What is the difference between a grantor and a non-grantor CLT?

A Grantor Charitable Lead Trust offers the grantor/donor an immediate income tax deduction for the donation made to the charity. However, the grantor/donor will need to include all of the income earned by the trust on their annual income tax return. A non-grantor charitable lead trust does not provide the grantor/donor with an initial income tax deduction. However, in many instances, a non-grantor CLT will be more beneficial to your overall estate plan and may also help you achieve your goal of minimizing estate taxes. Whether a grantor or non-grantor CLT is most suitable for you will depend upon several factors, including your current level of income, your desired tax results, and how much time you have available to implement your CLT strategy.

When is the best time to set up a charitable lead trust?

Establishing a Charitable Lead Trust at the right time can significantly affect its effectiveness. Consider establishing one when:
You believe that interest rates (Section 7520 Rate) will be advantageous for planning purposes.
Your asset values are currently depressed, and you expect them to appreciate over time.
You expect a liquidity event (i.e., sale of your business) in the near future.
You believe that your state and federal estate tax exemption levels will decrease.
Properly timing the establishment of your CLT can lead to more favorable wealth transfer outcomes.

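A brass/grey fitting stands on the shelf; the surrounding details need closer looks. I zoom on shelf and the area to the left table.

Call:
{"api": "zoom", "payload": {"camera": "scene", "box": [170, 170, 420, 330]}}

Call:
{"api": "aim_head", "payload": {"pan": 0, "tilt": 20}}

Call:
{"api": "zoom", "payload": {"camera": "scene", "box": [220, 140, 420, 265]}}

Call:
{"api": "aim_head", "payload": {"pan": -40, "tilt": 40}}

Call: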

Are there risks associated with a charitable lead trust?

Yes. Once a charitable lead trust is created, it is typically irrevocable. This means that once you have created a CLT, you generally cannot reverse the terms of such an agreement. Therefore, you should carefully model potential outcomes and seek professional advice before establishing a CLT. There are also administrative costs and compliance issues associated with creating and maintaining a CLT.